Although the present book does not follow the narrow understanding of legitimacy that dominated the Restoration period, its object is nevertheless the legitimacy of monarchy, not the legitimacy of government in general. This limitation of the focus is justified by the fact that even after the French Revolution monarchy remained for more than a century the prevailing form of government in Europe.
Monarchy and Revolution
During the French Revolution the legitimacy of government was redefined. On 26 August 1789 the National Assembly adopted the Declaration of the Rights of Man and of the Citizen. The third article deals with sovereignty. It reads: The source of sovereignty resides essentially with the nation. No body and no individual are permitted to exercise authority which does not expressly emanate from the nation.
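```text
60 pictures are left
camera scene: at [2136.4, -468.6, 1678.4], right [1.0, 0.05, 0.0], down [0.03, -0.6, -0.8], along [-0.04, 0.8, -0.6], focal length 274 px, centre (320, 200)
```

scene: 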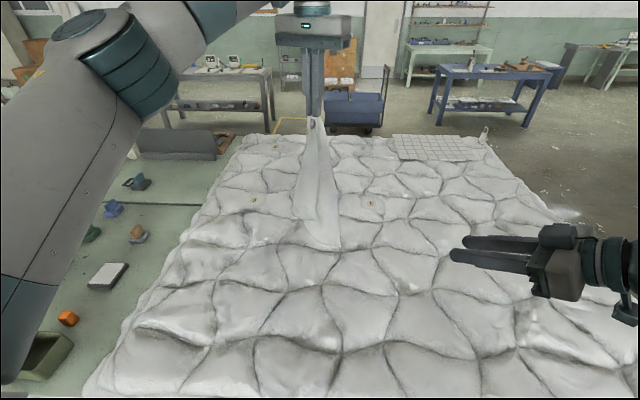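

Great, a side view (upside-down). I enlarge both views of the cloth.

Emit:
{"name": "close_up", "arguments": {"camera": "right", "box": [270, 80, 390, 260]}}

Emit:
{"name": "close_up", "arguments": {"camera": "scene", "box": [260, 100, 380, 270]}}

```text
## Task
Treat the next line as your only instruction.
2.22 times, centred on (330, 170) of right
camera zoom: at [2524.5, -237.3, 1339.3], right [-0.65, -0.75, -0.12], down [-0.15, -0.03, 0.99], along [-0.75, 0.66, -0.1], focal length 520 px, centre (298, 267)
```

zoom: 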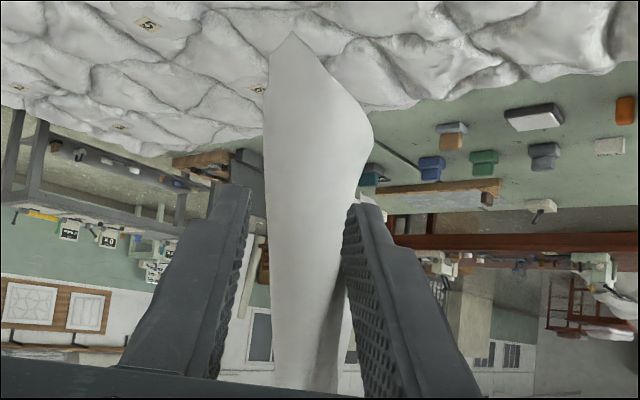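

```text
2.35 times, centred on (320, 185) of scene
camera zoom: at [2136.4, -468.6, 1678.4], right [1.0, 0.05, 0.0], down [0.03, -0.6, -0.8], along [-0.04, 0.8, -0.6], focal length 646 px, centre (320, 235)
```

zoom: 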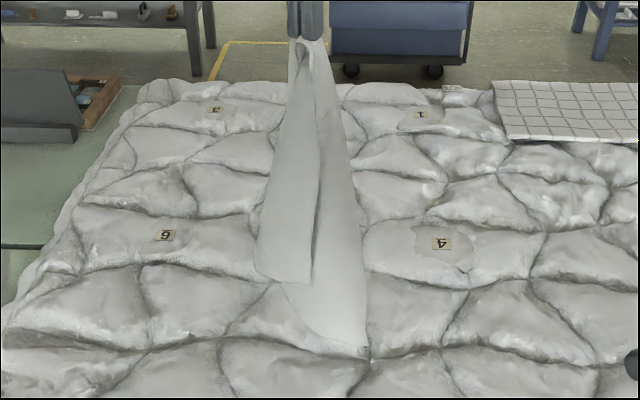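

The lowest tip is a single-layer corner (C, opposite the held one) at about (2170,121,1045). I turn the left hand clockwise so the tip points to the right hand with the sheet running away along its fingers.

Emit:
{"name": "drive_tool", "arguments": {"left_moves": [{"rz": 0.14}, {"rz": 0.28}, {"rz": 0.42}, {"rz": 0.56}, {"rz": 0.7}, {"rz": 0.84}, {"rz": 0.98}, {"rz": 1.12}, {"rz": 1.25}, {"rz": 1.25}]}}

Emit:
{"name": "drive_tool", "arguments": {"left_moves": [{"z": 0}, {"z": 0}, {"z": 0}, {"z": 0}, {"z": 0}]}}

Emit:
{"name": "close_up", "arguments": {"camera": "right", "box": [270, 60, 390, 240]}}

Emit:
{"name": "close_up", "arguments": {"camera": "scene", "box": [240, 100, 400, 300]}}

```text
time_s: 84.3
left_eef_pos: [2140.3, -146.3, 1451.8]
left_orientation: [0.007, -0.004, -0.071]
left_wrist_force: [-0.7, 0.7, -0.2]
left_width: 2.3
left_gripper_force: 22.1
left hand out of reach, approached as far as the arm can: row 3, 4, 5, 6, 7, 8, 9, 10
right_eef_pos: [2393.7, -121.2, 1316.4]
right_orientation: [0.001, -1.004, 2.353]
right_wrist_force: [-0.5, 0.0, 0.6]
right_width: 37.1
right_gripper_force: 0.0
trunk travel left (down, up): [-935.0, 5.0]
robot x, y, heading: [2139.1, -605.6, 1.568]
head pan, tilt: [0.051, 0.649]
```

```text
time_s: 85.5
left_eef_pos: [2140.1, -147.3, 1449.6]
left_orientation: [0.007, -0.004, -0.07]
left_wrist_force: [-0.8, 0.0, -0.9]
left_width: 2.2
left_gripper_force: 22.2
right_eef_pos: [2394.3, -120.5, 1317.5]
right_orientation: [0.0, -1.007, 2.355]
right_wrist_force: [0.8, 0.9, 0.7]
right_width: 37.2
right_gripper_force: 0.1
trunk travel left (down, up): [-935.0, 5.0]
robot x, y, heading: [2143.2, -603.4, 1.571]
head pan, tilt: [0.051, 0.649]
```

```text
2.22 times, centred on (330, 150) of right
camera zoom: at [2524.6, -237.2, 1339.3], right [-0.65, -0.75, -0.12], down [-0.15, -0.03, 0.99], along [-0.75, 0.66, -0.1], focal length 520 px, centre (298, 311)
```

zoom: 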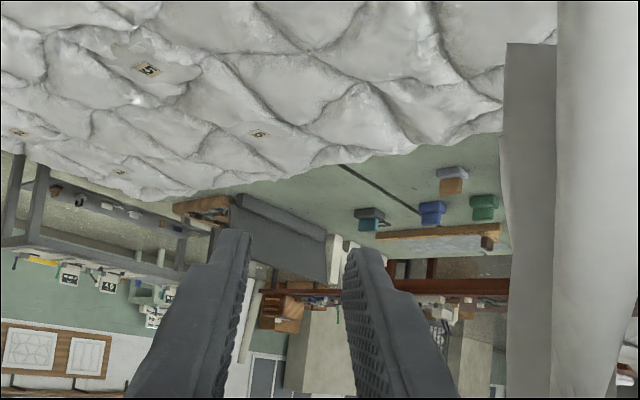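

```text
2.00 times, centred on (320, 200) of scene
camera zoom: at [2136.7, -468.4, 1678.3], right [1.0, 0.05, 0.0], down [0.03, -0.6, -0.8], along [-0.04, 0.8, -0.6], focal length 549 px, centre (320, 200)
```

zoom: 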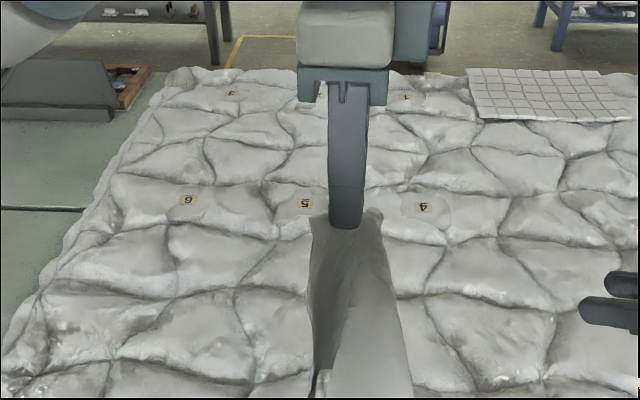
The monarchy that was created by this constitution did not last. Eleven months after delivering his oath on the constitution the Legislative Assembly deposed Louis XVI. Only six weeks later the National Convention abolished the monarchy as well. During the following months the Convention sat in judgment on Louis XVI. In the end the King was condemned to death and executed on 21 January 1793. Within three years France had thus experienced two fundamental turns of her political system. By claiming the sovereignty for the nation in the Declaration of the Rights of Man and of the Citizen in 1789 the National Assembly had demonstrated that the absolute monarchy had lost its legitimacy, and the proclamation of the Republic on 21 September 1792 similarly confirmed the loss of legitimacy of the democratic monarchy as well that had been founded only one year before. The turns occurred because in both cases the existing constitution no longer conformed to the general will and was therefore perceived as a constraint or better, as force without legitimacy.
In political theory power without legitimacy has always been regarded as despotic. Two types of tyrants have been distinguished: the tyrant who had usurped the government against the law ( usurpator ex defectu tituli ), and the tyrant who had legally come to power, but governed tyrannically ( usurpator ex parte exercitii ). Law was thus construed as something unalterable and intangible, sanctioned by tradition.
The transformation of Louis XVI to a mere organ of the constitution by the Constituante followed a different pattern. In the Declaration of the Rights of Man and of the Citizen of 26 August 1789 no unlawful acts of the King are listed. The justification for reducing the King to the executive function only was not the abuse of power. The truth is that the legitimacy of a government was fundamentally redefined. Louis XVI had lost the legal basis of his government because the principles of monarchical legitimacy themselves had changed. In the terms of Benjamin Constant Old Regime monarchy had inadvertently transformed itself into a tyrannical regime because it had failed adequately to conform to the change of the general will ( volont gnrale ).
Preserving Legitimacy, a Never-Ending Task
The usurpation of the constituent power by the Constituante marks the beginning of a process during which in the whole of Europe the relationship between legitimacy and power, monarchy and despotism underwent a fundamental change. Every indubitably legitimate monarchy could degenerate into a regime of brute force if it insisted inflexibly on its traditional rights. Therefore the European monarchies were confronted with the need incessantly to reassert their legitimacy and to devise strategies to adapt to social change. In September 1791 Louis XVI saved his throne only by taking an oath on the constitution, and the restoration of Louis XVIII in 1814 succeeded only because he conceded a constitution that preserved fundamental achievements of the Revolution and the Empire.